Coffee chat with Kyle, but why?


HEY!!!
I'm sorry I haven't been here lately. I talked to Kyle a few days ago, and it was nice but I found myself asking why  I was doing it. I don't know if he really just wants to be friends or if he might actually like me. I don't feel for him what I still feel for Jack, I can't help it. He's cute and charming and shit, but I'm not in love with him. I hate that it feels wrong to talk to him since I'm still in love with Jack. Kyle is in Japan right now and we were talking about Japan and how awesome and beautiful it is. In 2 months Cassie and I are going to be hanging out in Nagoya and I can't wait. I think that's about it for now. Thank you so much for reading this.
Today's song is " Aureilia" by AFI
BYE!!!!!

Saturday, January 7, 2017

Travel planning, coffee, and otaku things

HEY!!
I'm trying to get the hotels booked soon for Cassie and I.  I want everything to go smoothly, I fucking refuse to have her make fun of me and talk down to me like she did for half our last trip to Japan. I should have done this sooner, but it took her forever to figure out how long she wanted to stay in Tokyo. That's one benefit of traveling alone, I could decide everything and the only person I had to make happy was myself. I'm going to get my nails done today, and want a cute manicure. They have a Sailor Moon themed manicure, and I think I'll go with that.💅💅 Then, a trip to Starbucks is in order.  I went grocery shopping after work yesterday, and this clerk I've seen before asks me if I've seen Hellsing, to which I replied only a few episodes, and it wasn't really for me. He seemed a bit disappointed, and said "You're killing me, girl. I would have expected better of you. It's not often I meet otaku girls, though, so it's okay." He always seems a bit flirtatious though, and I'm not down for that. Are otaku girls really tough to find? I guess maybe otaku girls just don't talk to him. I got my figure of Atsushi Murasakibara, it's beautiful. 😍 I think that's all for now.
Today's song is "The Negative One" by Slipknot
BYE!!

Wednesday, January 4, 2017

Becoming an even bigger nerd

HEY!!!
I'm so glad to be be back here. I finally took a chance and bought something off eBay. I saw this gorgeous figure of Atsushi Murasakibara from Kuroko no Basket that looked just like one I saw in Tokyo the last time I was there, but this one was $45 cheaper. I couldn't resist, and can't wait to actually have it. I had told myself I could find it elsewhere, but the price was too good to pass up. I wish I'd stopped there, but I found a few things from Yuri on Ice I couldn't resist, either. Sadly, this is why I don't shop online too much. I have no fucking self control. I've started playing a couple of new games, too.

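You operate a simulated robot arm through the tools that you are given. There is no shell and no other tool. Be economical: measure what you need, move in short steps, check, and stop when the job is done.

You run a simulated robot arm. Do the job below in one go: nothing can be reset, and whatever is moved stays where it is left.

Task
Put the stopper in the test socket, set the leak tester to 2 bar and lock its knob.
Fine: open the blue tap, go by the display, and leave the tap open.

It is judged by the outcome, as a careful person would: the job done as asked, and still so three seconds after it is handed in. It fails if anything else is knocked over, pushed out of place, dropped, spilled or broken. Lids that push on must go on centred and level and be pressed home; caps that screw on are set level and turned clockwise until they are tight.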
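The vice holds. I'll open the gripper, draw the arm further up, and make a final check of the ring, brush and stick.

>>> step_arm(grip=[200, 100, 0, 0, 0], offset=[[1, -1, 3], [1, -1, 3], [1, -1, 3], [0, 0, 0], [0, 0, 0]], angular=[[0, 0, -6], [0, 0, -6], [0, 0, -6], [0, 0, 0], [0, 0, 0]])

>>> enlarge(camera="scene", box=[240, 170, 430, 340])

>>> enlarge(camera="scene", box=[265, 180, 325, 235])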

I haven't talked to Kyle very much lately and don't know if I should until I have my head together a bit more. He doesn't realize how messed up the pretty, smiling girl he started talking to is inside. I'm absolutely not over Jack yet, and I don't know when that will be. It wouldn't be fair to tell him lies about myself and make him think I'm better adjusted than I am. I know from experience a straight up no is kinder in this case than to lead him on. I think that's all for now.
Today's song is " Unforgiven ||" by Metallica
BYE!!

Sunday, January 1, 2017

Goodbye, Agony


HEY!!!!
Happy New Year's, everyone. I talked again to my blue haired Instagram fanboy, Kyle. I think he's nice and all, but  I honestly don't think I'm in any shape to be talking to guys right now about anything very serious. I don't really know why I talked to him at all, other than I thought he was cute, too. I just can't picture this going  anywhere or going well realistically because I might not look it, but I'm a total mess inside. I hate just insecure I still am, too. I did call Mike, because I want to fix our relationship if at all possible. It made me wonder though if I'm not being selfish by holding on to him. I want to remain his friend, but he been Jack's best friend for years. 💔 I have no right to fuck that up. I can tell I'm making it more difficult for him, he feels like he has to choose sides. What do I do? These are easily the most important friendships I've formed in years. What the hell is wrong with me? I should really let him go too. I watched "My Love Story" last night, but had to quit about halfway through the series, I started crying at how happy they were. That's what I mean when I say I'm a fucking mess- such a sweet, innocent story shouldn't make me cry. Maybe I cried because it's never been that nice and easy for me and I'm jealous, I don't know. I need to leave Kyle alone and heal my wounds as it were, I think. My family and I are going to have Christmas later, because the weather was so shitty no one could make it to Mom's house. That disappoints me a little, but I can wait. I think that's all for now.
Today's song is "Goodbye Agony" by Black Veil Brides
BYE!!!!!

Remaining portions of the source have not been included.